▶ **WRITTEN PROBLEM 1**: From the line containing "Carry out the" through the line containing "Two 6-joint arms", retype each line exactly; include both end lines and nothing beyond them. The answer is a numbered list with one line in each place and no blank lines.

▶ **TEXT TO READ**:
CONTRIBUTED ARTICLE by Sarah Shaw*
Emerging markets (EMs) and infrastructure are natural, complimentary investment partners. Rapidly growing EM economies need infrastructure investment to both facilitate and sustain growth. These assets then perform at their best in expanding economies, where robust domestic demand growth drives patronage growth. In addition, infrastructure offers natural protection to some of the key EM risks including the critical one of inflation.
Given these factors, investors seeking EM equity exposure should consider infrastructure as a portfolio allocation option.
EM economic growth: leading to change in the world economic order
EM economies are expected to grow rapidly over the next 30 years, altering current world economic order. For example, PwC expects the ‘Emerging 7’ (China, India, Brazil, Mexico, Russia, Indonesia and Turkey) to grow significantly and displace some of the G7’s current share of world GDP (including Germany and Japan).
There are several compelling forces driving this change, but we focus on two critical ones – the emerging middle class; and government policy initiatives such as China’s ‘One Belt One Road’ initiative.
The emerging middle class
A recurring theme has been, and remains, the importance of the emerging middle class. For example, the Brookings Institute believes the global middle class will grow by 160mn people/year for the next five years, with 88% of that growth in Asia. In contrast, the middle class in the US, Eurozone and Japan is only expected to grow at 0.5% pa. The consequences of this are significant.
China and India have almost tripled their share of the global economy over the past few decades, with growth expected to continue. As personal incomes rise the expected standard of living also rises, triggering a demand for new and improved infrastructure such as the supply of essential utilities – clean drinking water, waste water services and power.

▶ **WRITTEN PROBLEM 2**: Cite the text to read exactly. Begin with "EM economic growth: leading" and finish with "Germany and Japan).".

▶ **SOURCE EXCERPT**:
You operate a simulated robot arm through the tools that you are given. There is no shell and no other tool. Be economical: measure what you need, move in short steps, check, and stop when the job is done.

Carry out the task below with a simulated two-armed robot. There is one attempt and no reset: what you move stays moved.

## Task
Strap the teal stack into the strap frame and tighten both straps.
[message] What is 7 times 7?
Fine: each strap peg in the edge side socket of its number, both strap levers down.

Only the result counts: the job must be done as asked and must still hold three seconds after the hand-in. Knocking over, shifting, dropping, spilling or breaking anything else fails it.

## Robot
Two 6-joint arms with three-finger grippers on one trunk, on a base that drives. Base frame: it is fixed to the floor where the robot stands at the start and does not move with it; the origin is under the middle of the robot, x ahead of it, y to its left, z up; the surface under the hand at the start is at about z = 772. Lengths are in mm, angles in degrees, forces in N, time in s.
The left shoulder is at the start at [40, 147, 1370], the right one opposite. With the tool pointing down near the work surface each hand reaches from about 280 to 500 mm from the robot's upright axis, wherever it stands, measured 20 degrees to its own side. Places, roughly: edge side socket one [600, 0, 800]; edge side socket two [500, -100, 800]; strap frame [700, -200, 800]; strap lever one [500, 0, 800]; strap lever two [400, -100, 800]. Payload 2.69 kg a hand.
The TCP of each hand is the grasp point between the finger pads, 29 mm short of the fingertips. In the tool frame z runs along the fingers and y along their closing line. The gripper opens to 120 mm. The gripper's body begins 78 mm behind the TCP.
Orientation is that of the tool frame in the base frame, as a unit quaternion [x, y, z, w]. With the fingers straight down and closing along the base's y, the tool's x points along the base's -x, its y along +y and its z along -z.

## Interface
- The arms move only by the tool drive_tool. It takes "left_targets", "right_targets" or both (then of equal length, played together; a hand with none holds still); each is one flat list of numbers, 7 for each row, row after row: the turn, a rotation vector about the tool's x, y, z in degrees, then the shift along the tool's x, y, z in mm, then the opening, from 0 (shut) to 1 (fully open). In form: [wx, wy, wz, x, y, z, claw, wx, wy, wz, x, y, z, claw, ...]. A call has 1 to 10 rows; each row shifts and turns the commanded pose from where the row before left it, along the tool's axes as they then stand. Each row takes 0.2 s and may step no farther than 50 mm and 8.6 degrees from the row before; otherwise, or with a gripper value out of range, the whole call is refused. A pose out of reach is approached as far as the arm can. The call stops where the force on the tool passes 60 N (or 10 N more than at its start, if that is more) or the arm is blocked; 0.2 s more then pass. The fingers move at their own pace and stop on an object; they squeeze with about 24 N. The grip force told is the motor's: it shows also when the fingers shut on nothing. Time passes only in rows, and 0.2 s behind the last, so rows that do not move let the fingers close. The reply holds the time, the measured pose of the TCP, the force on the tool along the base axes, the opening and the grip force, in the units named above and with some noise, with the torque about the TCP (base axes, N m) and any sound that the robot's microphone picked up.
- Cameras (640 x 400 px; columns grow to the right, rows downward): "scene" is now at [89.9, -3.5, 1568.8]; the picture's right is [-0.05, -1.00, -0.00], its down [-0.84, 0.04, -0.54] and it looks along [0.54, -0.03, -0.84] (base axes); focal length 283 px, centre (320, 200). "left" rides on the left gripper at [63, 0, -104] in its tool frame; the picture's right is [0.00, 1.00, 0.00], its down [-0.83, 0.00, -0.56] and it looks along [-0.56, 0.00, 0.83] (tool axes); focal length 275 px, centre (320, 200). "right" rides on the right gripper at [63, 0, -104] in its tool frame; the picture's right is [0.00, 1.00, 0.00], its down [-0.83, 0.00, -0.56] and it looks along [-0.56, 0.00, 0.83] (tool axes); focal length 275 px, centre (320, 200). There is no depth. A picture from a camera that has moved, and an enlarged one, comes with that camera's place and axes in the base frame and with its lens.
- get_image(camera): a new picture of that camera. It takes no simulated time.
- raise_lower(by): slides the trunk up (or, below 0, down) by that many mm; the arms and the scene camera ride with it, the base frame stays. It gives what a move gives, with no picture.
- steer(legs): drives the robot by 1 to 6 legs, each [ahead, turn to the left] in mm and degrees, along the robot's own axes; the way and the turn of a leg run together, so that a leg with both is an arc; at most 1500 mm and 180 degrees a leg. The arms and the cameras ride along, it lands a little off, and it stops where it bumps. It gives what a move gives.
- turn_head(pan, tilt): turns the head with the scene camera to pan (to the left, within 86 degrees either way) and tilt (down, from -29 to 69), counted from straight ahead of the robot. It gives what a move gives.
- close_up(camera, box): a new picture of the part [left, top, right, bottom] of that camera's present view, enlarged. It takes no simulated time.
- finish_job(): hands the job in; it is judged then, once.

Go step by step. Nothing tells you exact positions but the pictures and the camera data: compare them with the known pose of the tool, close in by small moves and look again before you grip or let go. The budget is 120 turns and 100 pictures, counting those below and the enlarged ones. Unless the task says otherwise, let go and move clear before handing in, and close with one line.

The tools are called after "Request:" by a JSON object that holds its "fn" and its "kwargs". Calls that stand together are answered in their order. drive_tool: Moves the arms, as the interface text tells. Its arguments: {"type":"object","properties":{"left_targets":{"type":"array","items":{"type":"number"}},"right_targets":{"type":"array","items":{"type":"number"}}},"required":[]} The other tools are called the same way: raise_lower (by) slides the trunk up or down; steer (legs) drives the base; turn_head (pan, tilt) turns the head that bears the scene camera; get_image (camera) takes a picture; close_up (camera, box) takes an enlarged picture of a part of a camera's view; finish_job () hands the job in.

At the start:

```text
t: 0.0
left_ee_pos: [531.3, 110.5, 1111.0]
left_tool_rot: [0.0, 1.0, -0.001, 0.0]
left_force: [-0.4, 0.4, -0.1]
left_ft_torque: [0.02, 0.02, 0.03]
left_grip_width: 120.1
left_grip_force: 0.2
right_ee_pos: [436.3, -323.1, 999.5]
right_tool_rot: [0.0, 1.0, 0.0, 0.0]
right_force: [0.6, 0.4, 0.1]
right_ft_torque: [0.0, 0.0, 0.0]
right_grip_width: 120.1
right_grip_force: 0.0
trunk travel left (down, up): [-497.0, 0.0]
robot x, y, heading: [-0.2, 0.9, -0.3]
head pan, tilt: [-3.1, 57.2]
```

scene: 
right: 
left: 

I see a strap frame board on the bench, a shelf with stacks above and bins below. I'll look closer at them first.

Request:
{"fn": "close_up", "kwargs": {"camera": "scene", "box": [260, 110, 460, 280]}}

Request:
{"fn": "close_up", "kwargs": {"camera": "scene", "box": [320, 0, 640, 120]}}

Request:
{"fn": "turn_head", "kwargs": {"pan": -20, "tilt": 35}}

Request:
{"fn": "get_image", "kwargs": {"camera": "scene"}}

▶ **EXPECTED OUTPUT 1**:
1. Carry out the task below with a simulated two-armed robot. There is one attempt and no reset: what you move stays moved.
2. ## Task
3. Strap the teal stack into the strap frame and tighten both straps.
4. [message] What is 7 times 7?
5. Fine: each strap peg in the edge side socket of its number, both strap levers down.
6. Only the result counts: the job must be done as asked and must still hold three seconds after the hand-in. Knocking over, shifting, dropping, spilling or breaking anything else fails it.
7. ## Robot
8. Two 6-joint arms with three-finger grippers on one trunk, on a base that drives. Base frame: it is fixed to the floor where the robot stands at the start and does not move with it; the origin is under the middle of the robot, x ahead of it, y to its left, z up; the surface under the hand at the start is at about z = 772. Lengths are in mm, angles in degrees, forces in N, time in s.

▶ **EXPECTED OUTPUT 2**:
EM economic growth: leading to change in the world economic order
EM economies are expected to grow rapidly over the next 30 years, altering current world economic order. For example, PwC expects the ‘Emerging 7’ (China, India, Brazil, Mexico, Russia, Indonesia and Turkey) to grow significantly and displace some of the G7’s current share of world GDP (including Germany and Japan).